I *said* that Sarah loved to photobomb, did I not?

I did a couple of interviews on Saturday, including this Facebook Live session by Paul Lathrop.

(Yes, I am now aware that "t-shirt and skirt" is not a flattering look for me. I did not know it then.)

And I dressed up all fancy Saturday night, because why the hell not? I brought a damn dress, I wanted to wear it, so I wore it.
Yes, my stance needs work. But goddammit, I was wearing heels and
MAKING THEM WORK. That ought to count for a lot. 
So yeah, by the time Sunday rolled around, I was comfortable and confident and generally feeling like hot stuff from all the compliments. Seriously, y'all:

So after a solid weekend of approval and positive reinforcement, appearing on camera for a Polite Society Podcast interview that was streamed to YouTube was no big deal. (I'll post it, and the other interviews, as soon as they're up. Although they're all largely the same thing, me talking about Operation Blazing Sword.)

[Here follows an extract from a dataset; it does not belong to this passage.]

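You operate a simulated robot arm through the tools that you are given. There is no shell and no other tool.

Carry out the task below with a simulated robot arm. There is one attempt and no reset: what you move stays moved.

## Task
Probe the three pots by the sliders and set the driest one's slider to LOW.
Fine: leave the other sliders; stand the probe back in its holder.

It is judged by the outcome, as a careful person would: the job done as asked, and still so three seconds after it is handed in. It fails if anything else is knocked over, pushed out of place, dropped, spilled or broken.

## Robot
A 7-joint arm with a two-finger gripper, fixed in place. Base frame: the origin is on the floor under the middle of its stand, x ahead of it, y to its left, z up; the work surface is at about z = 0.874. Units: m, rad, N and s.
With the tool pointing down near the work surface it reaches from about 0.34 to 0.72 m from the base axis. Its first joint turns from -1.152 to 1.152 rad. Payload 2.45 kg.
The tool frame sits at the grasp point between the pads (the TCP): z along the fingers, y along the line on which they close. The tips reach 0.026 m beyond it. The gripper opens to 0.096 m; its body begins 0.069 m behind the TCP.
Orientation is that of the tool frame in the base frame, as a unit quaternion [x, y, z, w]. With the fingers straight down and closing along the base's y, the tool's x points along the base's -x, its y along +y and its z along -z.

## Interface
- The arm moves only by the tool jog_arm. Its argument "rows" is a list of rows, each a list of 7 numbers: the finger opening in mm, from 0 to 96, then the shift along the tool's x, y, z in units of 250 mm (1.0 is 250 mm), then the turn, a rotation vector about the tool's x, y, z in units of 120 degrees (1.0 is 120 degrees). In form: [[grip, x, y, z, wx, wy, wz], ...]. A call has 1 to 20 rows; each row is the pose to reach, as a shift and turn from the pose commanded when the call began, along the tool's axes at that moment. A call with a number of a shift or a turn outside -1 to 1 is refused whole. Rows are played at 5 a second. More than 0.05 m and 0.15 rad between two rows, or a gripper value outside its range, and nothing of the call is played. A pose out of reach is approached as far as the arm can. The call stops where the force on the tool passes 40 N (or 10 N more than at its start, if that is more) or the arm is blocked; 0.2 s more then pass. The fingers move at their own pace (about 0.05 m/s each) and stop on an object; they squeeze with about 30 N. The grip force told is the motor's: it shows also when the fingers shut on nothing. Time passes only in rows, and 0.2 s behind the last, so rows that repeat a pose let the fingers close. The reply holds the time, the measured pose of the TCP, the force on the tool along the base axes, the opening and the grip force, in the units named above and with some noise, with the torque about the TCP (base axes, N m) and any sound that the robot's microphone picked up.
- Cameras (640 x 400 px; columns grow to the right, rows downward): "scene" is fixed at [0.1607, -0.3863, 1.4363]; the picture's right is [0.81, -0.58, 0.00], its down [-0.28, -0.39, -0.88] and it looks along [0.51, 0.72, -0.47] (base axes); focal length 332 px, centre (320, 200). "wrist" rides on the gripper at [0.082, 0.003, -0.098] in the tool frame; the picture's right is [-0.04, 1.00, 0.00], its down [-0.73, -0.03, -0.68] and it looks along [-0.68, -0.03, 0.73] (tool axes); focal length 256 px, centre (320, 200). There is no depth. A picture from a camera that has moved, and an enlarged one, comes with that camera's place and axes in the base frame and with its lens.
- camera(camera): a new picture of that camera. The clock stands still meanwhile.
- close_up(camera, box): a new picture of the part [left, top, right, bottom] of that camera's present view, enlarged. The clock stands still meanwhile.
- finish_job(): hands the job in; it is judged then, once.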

But my point in all of this is: If I'd gotten shit for dressing en femme Friday night, I'd have been in social camouflage "boy mode" the rest of the weekend. But I wasn't; I was accepted. And I wasn't accepted merely because I was trans; I was accepted because I was a gun owner who just happened to be trans.

This is the lesson I would like the LGBTQ community to take from all this: Gun owners will welcome you if you take a chance on them. And the very few who don't will, I am certain, be shouted down by the rest of us.

Edited to add: the aforementioned Nicki Stallard received an award on Saturday for her work with the Pink Pistols. Ms. Stallard is, like me, both lesbian and transgender, and not only is she accepted but is also recognized and applauded for her work in the field of gun rights for gay people.

In fact, one of the speakers said "Look to your left; look to your right. You'll see that most of us are gray-haired white males, and we need to change that."  The gun community is actively looking to become more diverse and inclusive, and the more of us who speak up and join in, the more varied and welcoming it will become.